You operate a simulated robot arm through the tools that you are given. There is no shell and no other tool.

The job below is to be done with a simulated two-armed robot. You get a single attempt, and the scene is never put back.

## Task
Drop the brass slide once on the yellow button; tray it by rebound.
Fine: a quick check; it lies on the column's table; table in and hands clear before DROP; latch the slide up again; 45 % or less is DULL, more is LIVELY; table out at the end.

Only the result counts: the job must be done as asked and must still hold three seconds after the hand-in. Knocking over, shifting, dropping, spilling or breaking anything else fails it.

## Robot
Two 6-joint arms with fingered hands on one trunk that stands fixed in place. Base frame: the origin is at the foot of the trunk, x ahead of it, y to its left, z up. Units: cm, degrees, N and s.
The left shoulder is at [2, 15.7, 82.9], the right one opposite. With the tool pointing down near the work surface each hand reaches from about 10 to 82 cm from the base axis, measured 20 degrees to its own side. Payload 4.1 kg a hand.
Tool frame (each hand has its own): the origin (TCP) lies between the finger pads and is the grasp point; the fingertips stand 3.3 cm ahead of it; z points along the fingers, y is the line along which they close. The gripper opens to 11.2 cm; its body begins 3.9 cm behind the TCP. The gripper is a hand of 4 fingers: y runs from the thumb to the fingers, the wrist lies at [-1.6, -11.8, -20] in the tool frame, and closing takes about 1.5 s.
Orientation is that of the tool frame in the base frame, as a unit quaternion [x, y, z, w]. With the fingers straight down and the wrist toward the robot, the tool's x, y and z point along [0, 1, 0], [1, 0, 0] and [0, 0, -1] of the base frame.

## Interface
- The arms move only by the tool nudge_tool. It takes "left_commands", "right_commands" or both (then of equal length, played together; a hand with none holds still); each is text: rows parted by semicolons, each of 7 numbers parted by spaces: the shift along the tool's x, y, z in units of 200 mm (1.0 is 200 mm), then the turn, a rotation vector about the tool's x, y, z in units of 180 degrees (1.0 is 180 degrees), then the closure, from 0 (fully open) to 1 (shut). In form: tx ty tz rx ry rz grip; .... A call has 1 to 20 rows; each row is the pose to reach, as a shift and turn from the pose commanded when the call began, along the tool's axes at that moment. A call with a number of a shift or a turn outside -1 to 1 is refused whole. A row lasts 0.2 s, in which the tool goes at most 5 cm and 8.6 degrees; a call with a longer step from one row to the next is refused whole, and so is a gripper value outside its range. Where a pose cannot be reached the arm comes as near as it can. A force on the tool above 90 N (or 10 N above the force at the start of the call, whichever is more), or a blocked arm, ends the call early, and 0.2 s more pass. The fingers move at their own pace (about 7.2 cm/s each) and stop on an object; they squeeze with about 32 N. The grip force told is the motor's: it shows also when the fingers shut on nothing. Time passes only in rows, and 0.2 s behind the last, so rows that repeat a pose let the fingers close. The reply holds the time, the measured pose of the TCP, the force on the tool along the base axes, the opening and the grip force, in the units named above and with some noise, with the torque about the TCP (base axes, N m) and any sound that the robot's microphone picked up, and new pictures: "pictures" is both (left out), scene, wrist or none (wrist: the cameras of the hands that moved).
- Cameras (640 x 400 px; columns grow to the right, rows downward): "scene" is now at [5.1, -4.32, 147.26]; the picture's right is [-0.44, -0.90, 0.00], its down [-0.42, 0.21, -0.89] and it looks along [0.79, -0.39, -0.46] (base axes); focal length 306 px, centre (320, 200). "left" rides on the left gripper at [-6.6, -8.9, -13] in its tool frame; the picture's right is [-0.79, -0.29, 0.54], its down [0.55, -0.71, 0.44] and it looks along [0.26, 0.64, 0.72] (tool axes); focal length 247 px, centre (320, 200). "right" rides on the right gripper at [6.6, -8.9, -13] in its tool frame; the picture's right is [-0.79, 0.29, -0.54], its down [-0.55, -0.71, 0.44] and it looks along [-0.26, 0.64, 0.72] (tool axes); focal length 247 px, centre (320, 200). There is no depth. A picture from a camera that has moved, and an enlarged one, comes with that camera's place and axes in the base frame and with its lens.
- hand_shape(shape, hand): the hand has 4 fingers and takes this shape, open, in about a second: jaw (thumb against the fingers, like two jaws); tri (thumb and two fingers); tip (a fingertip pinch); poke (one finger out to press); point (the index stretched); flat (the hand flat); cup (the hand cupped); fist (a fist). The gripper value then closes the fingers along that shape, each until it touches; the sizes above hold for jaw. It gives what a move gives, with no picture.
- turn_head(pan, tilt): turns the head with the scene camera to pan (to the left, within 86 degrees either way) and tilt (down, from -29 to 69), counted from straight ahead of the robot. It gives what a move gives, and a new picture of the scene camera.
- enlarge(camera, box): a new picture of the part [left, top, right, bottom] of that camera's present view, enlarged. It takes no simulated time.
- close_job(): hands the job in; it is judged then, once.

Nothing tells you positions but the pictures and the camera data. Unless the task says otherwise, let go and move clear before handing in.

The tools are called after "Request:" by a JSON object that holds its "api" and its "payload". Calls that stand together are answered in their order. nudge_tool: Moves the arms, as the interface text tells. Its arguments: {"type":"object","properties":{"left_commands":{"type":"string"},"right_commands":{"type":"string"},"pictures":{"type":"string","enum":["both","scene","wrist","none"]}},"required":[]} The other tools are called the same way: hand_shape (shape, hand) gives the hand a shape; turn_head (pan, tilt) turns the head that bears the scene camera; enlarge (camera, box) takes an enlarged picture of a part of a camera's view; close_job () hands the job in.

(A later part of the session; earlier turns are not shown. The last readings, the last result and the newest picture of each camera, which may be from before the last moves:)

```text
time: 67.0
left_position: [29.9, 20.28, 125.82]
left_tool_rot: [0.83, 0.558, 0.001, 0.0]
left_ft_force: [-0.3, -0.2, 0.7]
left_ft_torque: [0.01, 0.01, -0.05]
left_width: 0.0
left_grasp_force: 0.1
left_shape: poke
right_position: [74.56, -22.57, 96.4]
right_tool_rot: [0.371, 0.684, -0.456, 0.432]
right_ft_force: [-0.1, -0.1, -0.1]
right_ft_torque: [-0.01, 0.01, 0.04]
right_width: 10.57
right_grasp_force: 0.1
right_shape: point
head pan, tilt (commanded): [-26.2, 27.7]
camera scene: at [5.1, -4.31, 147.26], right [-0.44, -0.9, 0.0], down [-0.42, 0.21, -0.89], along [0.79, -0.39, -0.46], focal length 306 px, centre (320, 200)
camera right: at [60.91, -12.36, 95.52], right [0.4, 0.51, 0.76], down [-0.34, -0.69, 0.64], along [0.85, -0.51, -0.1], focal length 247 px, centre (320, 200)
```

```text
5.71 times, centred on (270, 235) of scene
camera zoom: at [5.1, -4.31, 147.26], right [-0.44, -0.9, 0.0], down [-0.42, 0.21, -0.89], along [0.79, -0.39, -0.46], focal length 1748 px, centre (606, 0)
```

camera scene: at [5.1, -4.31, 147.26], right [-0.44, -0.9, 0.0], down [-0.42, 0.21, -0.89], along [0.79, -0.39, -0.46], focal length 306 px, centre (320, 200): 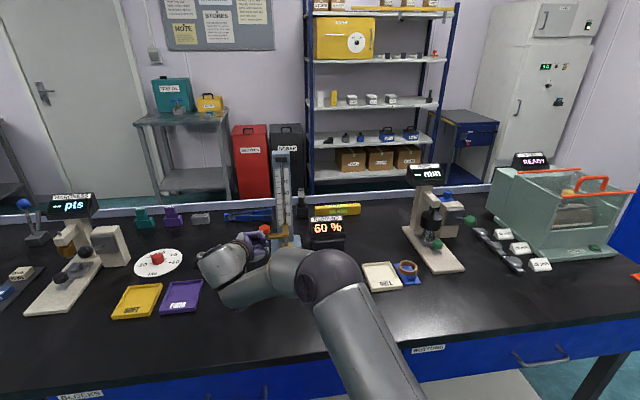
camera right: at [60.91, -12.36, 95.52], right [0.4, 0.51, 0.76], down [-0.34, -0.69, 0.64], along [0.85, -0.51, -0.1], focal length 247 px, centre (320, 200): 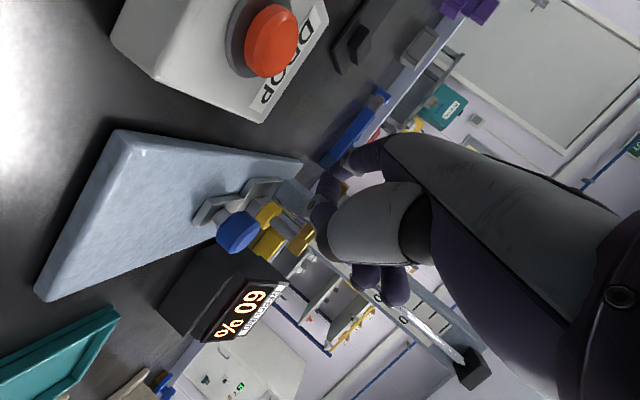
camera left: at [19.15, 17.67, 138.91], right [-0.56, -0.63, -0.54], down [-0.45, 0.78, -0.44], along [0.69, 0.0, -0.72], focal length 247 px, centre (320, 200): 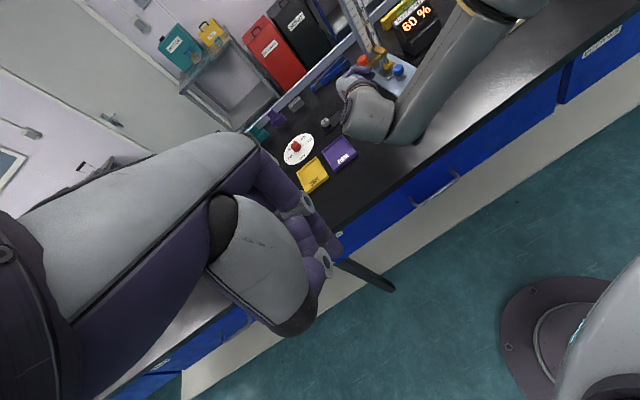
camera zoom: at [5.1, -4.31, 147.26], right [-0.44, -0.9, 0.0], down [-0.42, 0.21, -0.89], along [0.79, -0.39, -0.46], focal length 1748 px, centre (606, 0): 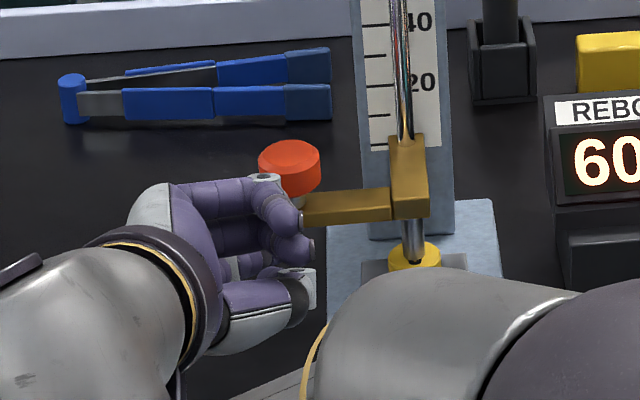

┄┄┄┄┄┄┄┄┄┄

▸ What is asked
Restate the whole listing above exactly, except for its images. Return a JSON list in which every string is one line; blank lines are skipped.

▸ Correct result
[
  "You operate a simulated robot arm through the tools that you are given. There is no shell and no other tool.",
  "The job below is to be done with a simulated two-armed robot. You get a single attempt, and the scene is never put back.",
  "## Task",
  "Drop the brass slide once on the yellow button; tray it by rebound.",
  "Fine: a quick check; it lies on the column's table; table in and hands clear before DROP; latch the slide up again; 45 % or less is DULL, more is LIVELY; table out at the end.",
  "Only the result counts: the job must be done as asked and must still hold three seconds after the hand-in. Knocking over, shifting, dropping, spilling or breaking anything else fails it.",
  "## Robot",
  "Two 6-joint arms with fingered hands on one trunk that stands fixed in place. Base frame: the origin is at the foot of the trunk, x ahead of it, y to its left, z up. Units: cm, degrees, N and s.",
  "The left shoulder is at [2, 15.7, 82.9], the right one opposite. With the tool pointing down near the work surface each hand reaches from about 10 to 82 cm from the base axis, measured 20 degrees to its own side. Payload 4.1 kg a hand.",
  "Tool frame (each hand has its own): the origin (TCP) lies between the finger pads and is the grasp point; the fingertips stand 3.3 cm ahead of it; z points along the fingers, y is the line along which they close. The gripper opens to 11.2 cm; its body begins 3.9 cm behind the TCP. The gripper is a hand of 4 fingers: y runs from the thumb to the fingers, the wrist lies at [-1.6, -11.8, -20] in the tool frame, and closing takes about 1.5 s.",
  "Orientation is that of the tool frame in the base frame, as a unit quaternion [x, y, z, w]. With the fingers straight down and the wrist toward the robot, the tool's x, y and z point along [0, 1, 0], [1, 0, 0] and [0, 0, -1] of the base frame.",
  "## Interface",
  "- The arms move only by the tool nudge_tool. It takes \"left_commands\", \"right_commands\" or both (then of equal length, played together; a hand with none holds still); each is text: rows parted by semicolons, each of 7 numbers parted by spaces: the shift along the tool's x, y, z in units of 200 mm (1.0 is 200 mm), then the turn, a rotation vector about the tool's x, y, z in units of 180 degrees (1.0 is 180 degrees), then the closure, from 0 (fully open) to 1 (shut). In form: tx ty tz rx ry rz grip; .... A call has 1 to 20 rows; each row is the pose to reach, as a shift and turn from the pose commanded when the call began, along the tool's axes at that moment. A call with a number of a shift or a turn outside -1 to 1 is refused whole. A row lasts 0.2 s, in which the tool goes at most 5 cm and 8.6 degrees; a call with a longer step from one row to the next is refused whole, and so is a gripper value outside its range. Where a pose cannot be reached the arm comes as near as it can. A force on the tool above 90 N (or 10 N above the force at the start of the call, whichever is more), or a blocked arm, ends the call early, and 0.2 s more pass. The fingers move at their own pace (about 7.2 cm/s each) and stop on an object; they squeeze with about 32 N. The grip force told is the motor's: it shows also when the fingers shut on nothing. Time passes only in rows, and 0.2 s behind the last, so rows that repeat a pose let the fingers close. The reply holds the time, the measured pose of the TCP, the force on the tool along the base axes, the opening and the grip force, in the units named above and with some noise, with the torque about the TCP (base axes, N m) and any sound that the robot's microphone picked up, and new pictures: \"pictures\" is both (left out), scene, wrist or none (wrist: the cameras of the hands that moved).",
  "- Cameras (640 x 400 px; columns grow to the right, rows downward): \"scene\" is now at [5.1, -4.32, 147.26]; the picture's right is [-0.44, -0.90, 0.00], its down [-0.42, 0.21, -0.89] and it looks along [0.79, -0.39, -0.46] (base axes); focal length 306 px, centre (320, 200). \"left\" rides on the left gripper at [-6.6, -8.9, -13] in its tool frame; the picture's right is [-0.79, -0.29, 0.54], its down [0.55, -0.71, 0.44] and it looks along [0.26, 0.64, 0.72] (tool axes); focal length 247 px, centre (320, 200). \"right\" rides on the right gripper at [6.6, -8.9, -13] in its tool frame; the picture's right is [-0.79, 0.29, -0.54], its down [-0.55, -0.71, 0.44] and it looks along [-0.26, 0.64, 0.72] (tool axes); focal length 247 px, centre (320, 200). There is no depth. A picture from a camera that has moved, and an enlarged one, comes with that camera's place and axes in the base frame and with its lens.",
  "- hand_shape(shape, hand): the hand has 4 fingers and takes this shape, open, in about a second: jaw (thumb against the fingers, like two jaws); tri (thumb and two fingers); tip (a fingertip pinch); poke (one finger out to press); point (the index stretched); flat (the hand flat); cup (the hand cupped); fist (a fist). The gripper value then closes the fingers along that shape, each until it touches; the sizes above hold for jaw. It gives what a move gives, with no picture.",
  "- turn_head(pan, tilt): turns the head with the scene camera to pan (to the left, within 86 degrees either way) and tilt (down, from -29 to 69), counted from straight ahead of the robot. It gives what a move gives, and a new picture of the scene camera.",
  "- enlarge(camera, box): a new picture of the part [left, top, right, bottom] of that camera's present view, enlarged. It takes no simulated time.",
  "- close_job(): hands the job in; it is judged then, once.",
  "Nothing tells you positions but the pictures and the camera data. Unless the task says otherwise, let go and move clear before handing in.",
  "The tools are called after \"Request:\" by a JSON object that holds its \"api\" and its \"payload\". Calls that stand together are answered in their order. nudge_tool: Moves the arms, as the interface text tells. Its arguments: {\"type\":\"object\",\"properties\":{\"left_commands\":{\"type\":\"string\"},\"right_commands\":{\"type\":\"string\"},\"pictures\":{\"type\":\"string\",\"enum\":[\"both\",\"scene\",\"wrist\",\"none\"]}},\"required\":[]} The other tools are called the same way: hand_shape (shape, hand) gives the hand a shape; turn_head (pan, tilt) turns the head that bears the scene camera; enlarge (camera, box) takes an enlarged picture of a part of a camera's view; close_job () hands the job in.",
  "(A later part of the session; earlier turns are not shown. The last readings, the last result and the newest picture of each camera, which may be from before the last moves:)",
  "```text",
  "time: 67.0",
  "left_position: [29.9, 20.28, 125.82]",
  "left_tool_rot: [0.83, 0.558, 0.001, 0.0]",
  "left_ft_force: [-0.3, -0.2, 0.7]",
  "left_ft_torque: [0.01, 0.01, -0.05]",
  "left_width: 0.0",
  "left_grasp_force: 0.1",
  "left_shape: poke",
  "right_position: [74.56, -22.57, 96.4]",
  "right_tool_rot: [0.371, 0.684, -0.456, 0.432]",
  "right_ft_force: [-0.1, -0.1, -0.1]",
  "right_ft_torque: [-0.01, 0.01, 0.04]",
  "right_width: 10.57",
  "right_grasp_force: 0.1",
  "right_shape: point",
  "head pan, tilt (commanded): [-26.2, 27.7]",
  "camera scene: at [5.1, -4.31, 147.26], right [-0.44, -0.9, 0.0], down [-0.42, 0.21, -0.89], along [0.79, -0.39, -0.46], focal length 306 px, centre (320, 200)",
  "camera right: at [60.91, -12.36, 95.52], right [0.4, 0.51, 0.76], down [-0.34, -0.69, 0.64], along [0.85, -0.51, -0.1], focal length 247 px, centre (320, 200)",
  "```",
  "```text",
  "5.71 times, centred on (270, 235) of scene",
  "camera zoom: at [5.1, -4.31, 147.26], right [-0.44, -0.9, 0.0], down [-0.42, 0.21, -0.89], along [0.79, -0.39, -0.46], focal length 1748 px, centre (606, 0)",
  "```",
  "camera scene: at [5.1, -4.31, 147.26], right [-0.44, -0.9, 0.0], down [-0.42, 0.21, -0.89], along [0.79, -0.39, -0.46], focal length 306 px, centre (320, 200): ",
  "camera right: at [60.91, -12.36, 95.52], right [0.4, 0.51, 0.76], down [-0.34, -0.69, 0.64], along [0.85, -0.51, -0.1], focal length 247 px, centre (320, 200): ",
  "camera left: at [19.15, 17.67, 138.91], right [-0.56, -0.63, -0.54], down [-0.45, 0.78, -0.44], along [0.69, 0.0, -0.72], focal length 247 px, centre (320, 200): ",
  "camera zoom: at [5.1, -4.31, 147.26], right [-0.44, -0.9, 0.0], down [-0.42, 0.21, -0.89], along [0.79, -0.39, -0.46], focal length 1748 px, centre (606, 0): "
]